* _Goal of the exercise_
Every line that holds the string "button" is to be identified and copied.

* _Data shown_
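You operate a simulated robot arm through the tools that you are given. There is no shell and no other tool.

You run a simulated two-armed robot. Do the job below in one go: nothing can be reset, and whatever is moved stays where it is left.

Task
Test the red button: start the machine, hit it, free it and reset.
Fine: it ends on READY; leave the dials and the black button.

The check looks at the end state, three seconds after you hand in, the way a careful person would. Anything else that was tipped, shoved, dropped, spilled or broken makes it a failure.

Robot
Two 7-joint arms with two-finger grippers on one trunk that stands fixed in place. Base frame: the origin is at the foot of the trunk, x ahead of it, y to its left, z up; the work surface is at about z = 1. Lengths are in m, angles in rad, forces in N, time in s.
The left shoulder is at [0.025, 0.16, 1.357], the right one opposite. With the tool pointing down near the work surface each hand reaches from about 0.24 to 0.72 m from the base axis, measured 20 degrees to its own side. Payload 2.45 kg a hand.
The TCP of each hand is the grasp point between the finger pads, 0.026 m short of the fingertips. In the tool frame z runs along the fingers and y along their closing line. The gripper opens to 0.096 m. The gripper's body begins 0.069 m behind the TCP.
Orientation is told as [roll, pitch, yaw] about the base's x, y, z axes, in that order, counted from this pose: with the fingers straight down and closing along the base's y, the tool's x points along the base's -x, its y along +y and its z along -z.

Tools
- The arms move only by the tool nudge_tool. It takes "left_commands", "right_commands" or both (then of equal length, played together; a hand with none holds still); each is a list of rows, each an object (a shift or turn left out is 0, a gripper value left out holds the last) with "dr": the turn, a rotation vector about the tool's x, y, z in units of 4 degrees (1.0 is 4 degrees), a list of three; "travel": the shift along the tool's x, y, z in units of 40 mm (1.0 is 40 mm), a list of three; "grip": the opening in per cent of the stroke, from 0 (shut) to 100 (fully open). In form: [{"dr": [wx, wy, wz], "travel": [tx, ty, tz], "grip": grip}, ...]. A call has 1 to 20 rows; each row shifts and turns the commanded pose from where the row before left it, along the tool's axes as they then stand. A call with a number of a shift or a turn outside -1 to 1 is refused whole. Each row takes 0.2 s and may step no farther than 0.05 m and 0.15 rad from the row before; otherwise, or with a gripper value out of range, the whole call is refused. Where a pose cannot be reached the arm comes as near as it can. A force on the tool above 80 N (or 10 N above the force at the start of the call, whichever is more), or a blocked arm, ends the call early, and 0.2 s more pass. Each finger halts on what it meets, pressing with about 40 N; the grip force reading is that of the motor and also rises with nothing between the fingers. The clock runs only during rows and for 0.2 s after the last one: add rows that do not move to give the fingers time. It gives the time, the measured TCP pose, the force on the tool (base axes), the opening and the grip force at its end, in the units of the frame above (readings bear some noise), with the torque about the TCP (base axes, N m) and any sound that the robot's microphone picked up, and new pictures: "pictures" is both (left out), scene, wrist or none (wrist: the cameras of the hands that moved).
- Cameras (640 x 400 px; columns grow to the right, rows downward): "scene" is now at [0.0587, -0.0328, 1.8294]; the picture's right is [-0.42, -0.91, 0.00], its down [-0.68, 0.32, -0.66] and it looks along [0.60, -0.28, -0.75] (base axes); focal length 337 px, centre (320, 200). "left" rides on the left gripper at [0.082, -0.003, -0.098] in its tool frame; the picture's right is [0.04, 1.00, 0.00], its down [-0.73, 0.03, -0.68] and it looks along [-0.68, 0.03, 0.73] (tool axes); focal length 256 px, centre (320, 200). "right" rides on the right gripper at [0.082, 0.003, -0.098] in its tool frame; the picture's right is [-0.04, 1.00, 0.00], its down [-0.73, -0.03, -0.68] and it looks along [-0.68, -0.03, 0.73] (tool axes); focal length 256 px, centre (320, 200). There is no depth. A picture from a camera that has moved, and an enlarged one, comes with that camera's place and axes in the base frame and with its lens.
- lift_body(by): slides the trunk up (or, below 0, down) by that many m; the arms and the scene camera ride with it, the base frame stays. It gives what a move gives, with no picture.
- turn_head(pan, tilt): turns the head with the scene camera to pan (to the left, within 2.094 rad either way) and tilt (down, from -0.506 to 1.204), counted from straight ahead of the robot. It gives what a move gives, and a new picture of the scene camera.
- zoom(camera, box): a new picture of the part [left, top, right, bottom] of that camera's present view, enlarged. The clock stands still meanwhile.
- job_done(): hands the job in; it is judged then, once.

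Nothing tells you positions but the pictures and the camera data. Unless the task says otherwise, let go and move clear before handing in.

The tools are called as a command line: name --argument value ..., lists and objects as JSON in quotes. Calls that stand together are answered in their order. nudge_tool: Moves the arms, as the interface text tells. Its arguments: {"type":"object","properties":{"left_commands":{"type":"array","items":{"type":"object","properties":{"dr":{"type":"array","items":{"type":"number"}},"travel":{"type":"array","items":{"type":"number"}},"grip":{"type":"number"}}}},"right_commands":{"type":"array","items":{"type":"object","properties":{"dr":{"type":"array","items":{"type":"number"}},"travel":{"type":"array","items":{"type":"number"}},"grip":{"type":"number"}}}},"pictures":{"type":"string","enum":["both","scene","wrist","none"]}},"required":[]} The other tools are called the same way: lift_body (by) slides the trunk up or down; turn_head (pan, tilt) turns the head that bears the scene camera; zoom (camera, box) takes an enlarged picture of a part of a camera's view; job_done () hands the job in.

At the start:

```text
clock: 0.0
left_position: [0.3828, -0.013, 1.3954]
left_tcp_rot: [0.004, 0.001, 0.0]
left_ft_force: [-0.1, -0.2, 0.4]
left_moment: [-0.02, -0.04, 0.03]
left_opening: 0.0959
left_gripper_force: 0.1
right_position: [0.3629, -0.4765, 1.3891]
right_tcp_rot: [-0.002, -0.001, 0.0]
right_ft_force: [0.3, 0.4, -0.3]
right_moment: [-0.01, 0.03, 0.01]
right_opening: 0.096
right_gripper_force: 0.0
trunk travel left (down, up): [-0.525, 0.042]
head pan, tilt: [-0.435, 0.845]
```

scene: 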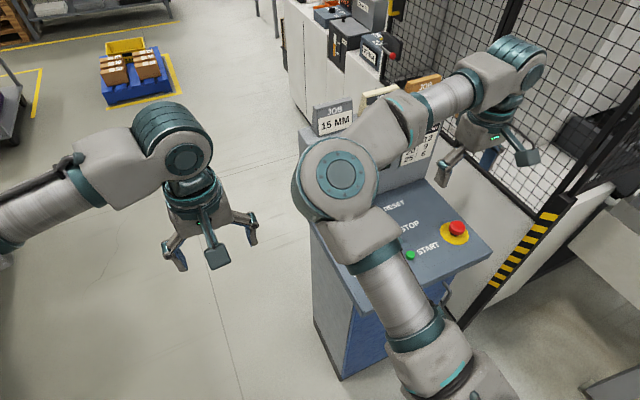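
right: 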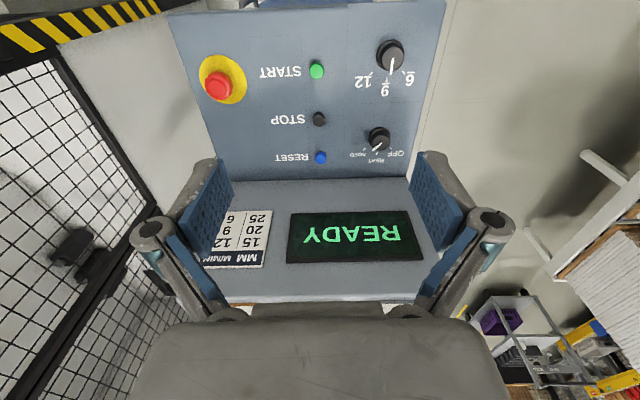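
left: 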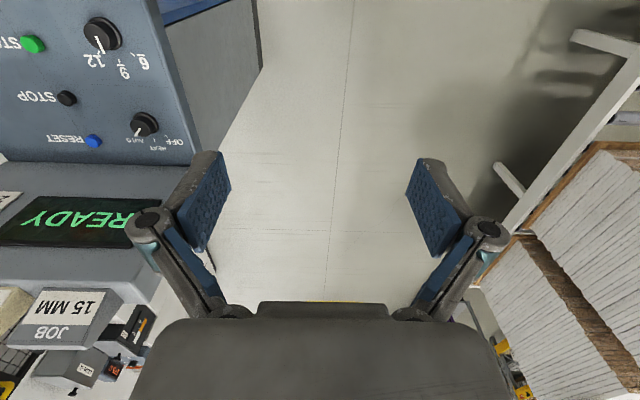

* _Right answer_
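Test the red button: start the machine, hit it, free it and reset.
Fine: it ends on READY; leave the dials and the black button.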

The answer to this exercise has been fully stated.